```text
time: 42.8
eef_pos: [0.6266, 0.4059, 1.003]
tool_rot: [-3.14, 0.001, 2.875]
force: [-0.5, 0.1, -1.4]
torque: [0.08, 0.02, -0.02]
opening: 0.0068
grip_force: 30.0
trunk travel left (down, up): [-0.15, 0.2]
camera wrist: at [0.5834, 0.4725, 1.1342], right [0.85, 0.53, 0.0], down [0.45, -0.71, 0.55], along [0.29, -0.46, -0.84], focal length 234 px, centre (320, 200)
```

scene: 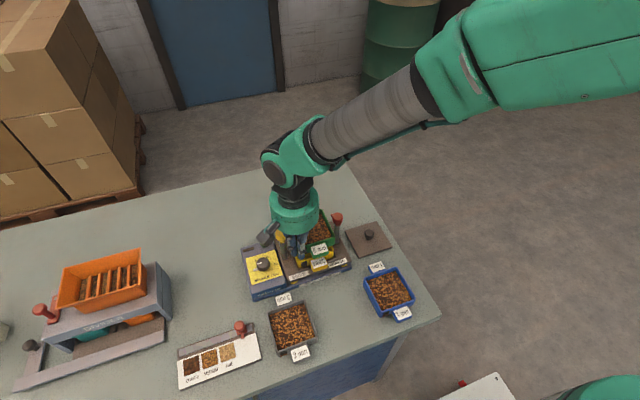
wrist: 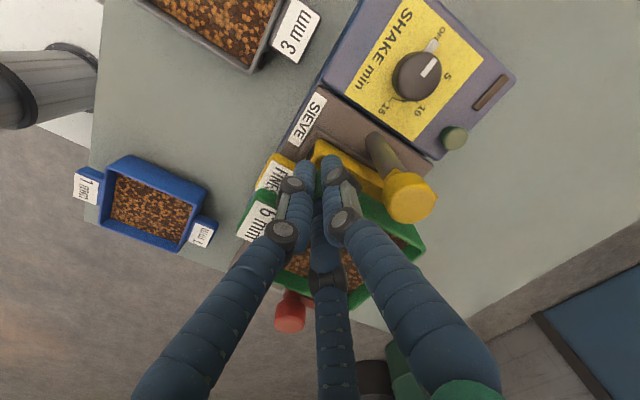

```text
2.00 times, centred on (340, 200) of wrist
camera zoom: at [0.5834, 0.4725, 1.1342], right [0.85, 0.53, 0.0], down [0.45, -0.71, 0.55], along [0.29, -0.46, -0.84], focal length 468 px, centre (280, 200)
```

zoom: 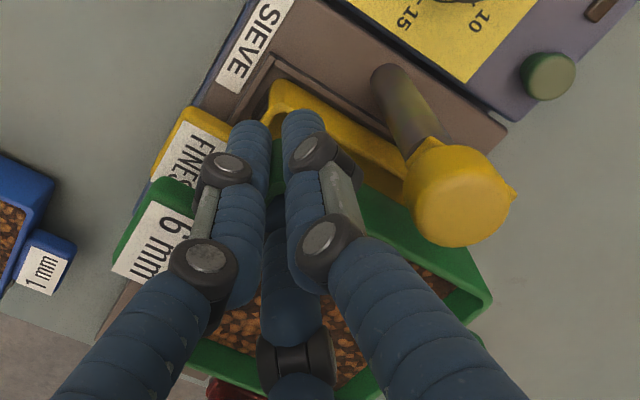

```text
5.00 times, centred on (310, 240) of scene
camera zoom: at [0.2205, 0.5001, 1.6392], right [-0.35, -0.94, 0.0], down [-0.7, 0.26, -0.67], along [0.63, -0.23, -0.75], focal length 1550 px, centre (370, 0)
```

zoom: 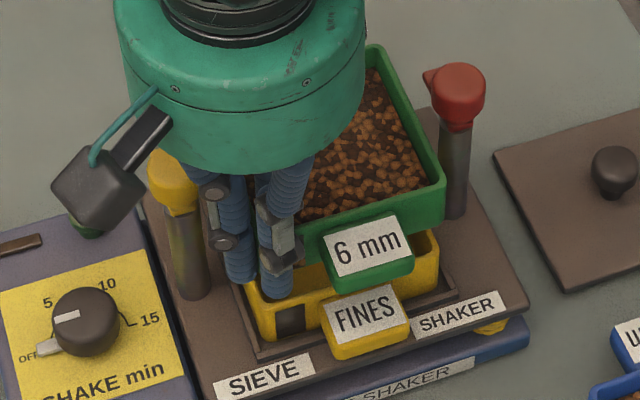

▶ **Stated goal**: Transcribe the listing in full. Omit the pictures and keep every line exact. Put each line that is not blank into a JSON list as a string.

▶ **Solution**:
[
  "```text",
  "time: 42.8",
  "eef_pos: [0.6266, 0.4059, 1.003]",
  "tool_rot: [-3.14, 0.001, 2.875]",
  "force: [-0.5, 0.1, -1.4]",
  "torque: [0.08, 0.02, -0.02]",
  "opening: 0.0068",
  "grip_force: 30.0",
  "trunk travel left (down, up): [-0.15, 0.2]",
  "camera wrist: at [0.5834, 0.4725, 1.1342], right [0.85, 0.53, 0.0], down [0.45, -0.71, 0.55], along [0.29, -0.46, -0.84], focal length 234 px, centre (320, 200)",
  "```",
  "scene: ",
  "wrist: ",
  "```text",
  "2.00 times, centred on (340, 200) of wrist",
  "camera zoom: at [0.5834, 0.4725, 1.1342], right [0.85, 0.53, 0.0], down [0.45, -0.71, 0.55], along [0.29, -0.46, -0.84], focal length 468 px, centre (280, 200)",
  "```",
  "zoom: ",
  "```text",
  "5.00 times, centred on (310, 240) of scene",
  "camera zoom: at [0.2205, 0.5001, 1.6392], right [-0.35, -0.94, 0.0], down [-0.7, 0.26, -0.67], along [0.63, -0.23, -0.75], focal length 1550 px, centre (370, 0)",
  "```",
  "zoom: "
]